Wow.....! I can't believe it's over! I mean it's been less than a week since we started jury duty.......but it seems like more! I guess it was just the time spent with 11 other people in a closed room for so many hours......it seems like a lifetime. To make a long story short, the defendant had 5 charges against him. We found him guilty of only 1 (possession of marijuana). The other 4 charges...........1) Possession of a firearm without a license 2) Possession of a firearm without a registration 3) Possession of ammunition for a firearm 4) resisting, and assault on an officer.......we were deadlocked on. The majority, including myself ruled "not-guilty" on these charges. The evidence was just too overwhelmingly simple that this young man was not guilty. Story in short: Officer pulls up behind a suspicious van, turns on lights (sirens etc).......van pulls off. Chase ensues. Van ends up in DC in a dead end street, strikes a pole. Chase is over, but occupant of the van (5 total) flee.......all but one get away....save one.....the defendant. Long in short.......they had to pen the charges on someone........he was the only one left. I couldn't in good conscience, put this young man away (based on the evidence presented), just because he was the only one that was caught. The judge declared a mistrial on these counts.

The judge thanked us for serving, and released us. The lawyers from both opposing sides came into the jury room to speak with us, to ask us what they could have said differently to convince us of their case. We ran it down for them.....on both sides......Offense and Defense.

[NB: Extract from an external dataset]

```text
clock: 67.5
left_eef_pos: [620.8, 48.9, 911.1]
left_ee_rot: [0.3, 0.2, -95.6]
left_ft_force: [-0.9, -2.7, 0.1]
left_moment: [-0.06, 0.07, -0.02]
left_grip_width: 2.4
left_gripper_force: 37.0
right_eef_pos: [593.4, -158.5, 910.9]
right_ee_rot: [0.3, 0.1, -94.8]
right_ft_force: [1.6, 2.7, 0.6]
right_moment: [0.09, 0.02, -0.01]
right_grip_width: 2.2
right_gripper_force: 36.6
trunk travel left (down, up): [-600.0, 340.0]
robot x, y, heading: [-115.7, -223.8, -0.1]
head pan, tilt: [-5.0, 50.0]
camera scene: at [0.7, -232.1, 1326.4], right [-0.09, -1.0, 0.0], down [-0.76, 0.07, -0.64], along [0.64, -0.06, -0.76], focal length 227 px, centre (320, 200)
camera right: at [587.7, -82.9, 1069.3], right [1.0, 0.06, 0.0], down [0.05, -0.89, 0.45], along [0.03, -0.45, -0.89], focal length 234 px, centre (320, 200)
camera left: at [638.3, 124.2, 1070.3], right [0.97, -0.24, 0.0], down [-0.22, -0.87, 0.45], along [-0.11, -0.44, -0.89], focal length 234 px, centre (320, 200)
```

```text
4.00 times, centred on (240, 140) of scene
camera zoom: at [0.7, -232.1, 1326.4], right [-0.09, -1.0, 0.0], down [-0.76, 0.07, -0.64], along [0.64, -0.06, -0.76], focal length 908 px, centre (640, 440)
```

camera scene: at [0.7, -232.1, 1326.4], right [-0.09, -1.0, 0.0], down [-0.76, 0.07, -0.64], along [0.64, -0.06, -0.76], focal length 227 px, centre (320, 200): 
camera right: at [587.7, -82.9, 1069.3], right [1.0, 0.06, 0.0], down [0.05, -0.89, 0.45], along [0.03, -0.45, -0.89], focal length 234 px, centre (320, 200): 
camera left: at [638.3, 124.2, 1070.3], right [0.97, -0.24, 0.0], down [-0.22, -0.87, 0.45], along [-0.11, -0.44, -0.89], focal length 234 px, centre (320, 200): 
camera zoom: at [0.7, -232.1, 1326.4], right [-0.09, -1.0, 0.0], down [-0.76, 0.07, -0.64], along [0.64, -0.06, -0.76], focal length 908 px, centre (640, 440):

That was my "LAW AND ORDER" moment.

Case closed.

Shaking A Cup?......

I could never do this........no matter how low I sink. I could never do this. It's offends me, even as a homeless person. Who am I to "sit" on the curb and shake a cup at someone? I can understand for those that may have physical limitations, such as missing limbs or a mental handicap. But I have seen toooo many "able-bodied" people shaking "the cup". I mean to me, it just sends a message to everyone, that...."i'm lazy".....and this is the EZ route for me. "Bring me money". That's what shaking the cup say's to me. It seems as though it makes it hard for those that truly do need a "handout".....if you will.

And not only that......those that are asking for money.......instead of asking someone for money for food to get something to eat.......ask someone for money so that "I can buy a bucket and squeegie for washing windows" to support myself. Or, for that matter any other items that might be bought to support "oneself". The old proverb sticks out in my mind: You can buy a man a fish, and feed him for the day..........but you can teach him how to fish, and feed him.....for life!